The menu is geared toward pub fare at moderate prices. Sandwiches are all less than $10 and the entrees hover in the low teens. The exception is a bone-in ribeye steak at $24.95. Appetizers are aimed at the beer drinker, with the expected chicken wings, nachos, pretzels and onion rings. One entree should perhaps be added to this list: the mussels & frites ($10.95). This is a large bowl of green-lip mussels on the half-shell served in an herbed cream sauce with basil leaves added for garnish. Fries arrive on a separate plate with two small sides of ketchup (not very Belgian!) and a more suitable basil aioli. While I prefer blue mussels to green-lip, the latter are meatier and taste fine in this sauce. A few slices of bread would be appreciated to soak up every last bit of the sauce.

The hearty fare of the entrees suits the decor. A classic, and one of the best items, is the beer-braised beef ($10.95). The slices of beef are prepared with house ale and are so tender that the provided knife is not even needed—this is what pub fare should be. The beerbraised beef is served with garlic mashed potatoes and some compelling tart Flemish red cabbage, which could just as easily pass for German.

The cabbage and potatoes also accompany the bangers & mash ($10.95), along with some thin-sliced caramelized onions. The bangers are a pair of firm bratwurst with tough skin, almost to the point of being rubbery. If only they were as good as the onions.

While the menu has its ups and downs, there are occasional winners. The brewhouse salad ($4.50) consists of leafy greens with grape tomatoes and plenty of black olives and carrot. The dressings are made in-house. One that stands out is the spicy peanut, which isn’t all that spicy but has nice Thai flavors—an inspired fusion of East and West. The pub burgers are prone to overcooking and would be better with a thicker patty (and perhaps less diameter).

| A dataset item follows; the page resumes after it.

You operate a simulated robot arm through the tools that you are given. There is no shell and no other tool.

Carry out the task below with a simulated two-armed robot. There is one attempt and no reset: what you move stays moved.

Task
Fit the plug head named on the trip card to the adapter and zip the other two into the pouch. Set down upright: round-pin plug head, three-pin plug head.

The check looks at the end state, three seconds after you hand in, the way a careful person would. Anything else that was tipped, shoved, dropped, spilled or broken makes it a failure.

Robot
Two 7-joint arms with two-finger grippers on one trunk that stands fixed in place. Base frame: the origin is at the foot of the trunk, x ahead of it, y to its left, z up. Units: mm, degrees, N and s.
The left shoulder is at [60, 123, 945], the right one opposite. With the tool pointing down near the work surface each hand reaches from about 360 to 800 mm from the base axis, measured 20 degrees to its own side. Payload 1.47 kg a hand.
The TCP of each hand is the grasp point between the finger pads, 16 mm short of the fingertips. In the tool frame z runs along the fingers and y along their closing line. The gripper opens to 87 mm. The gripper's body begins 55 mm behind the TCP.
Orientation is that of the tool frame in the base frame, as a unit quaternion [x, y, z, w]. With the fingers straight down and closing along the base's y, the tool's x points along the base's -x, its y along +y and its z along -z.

The youthful staff tries hard but is sometimes lacking in the details. A side plate for finished mussel shells would help, the salad should not arrive one minute before the entree, and the weiss beer should not be served in a pint glass (there are at least 50 proper weiss beer glasses behind the bar). Some background music would help to drown out the chatter of customers and the occasional clank of pots and pans in the kitchen. Nevertheless, the brewery/restaurant is an impressive and popular facility—and with a little tweaking, it could become a prime destination.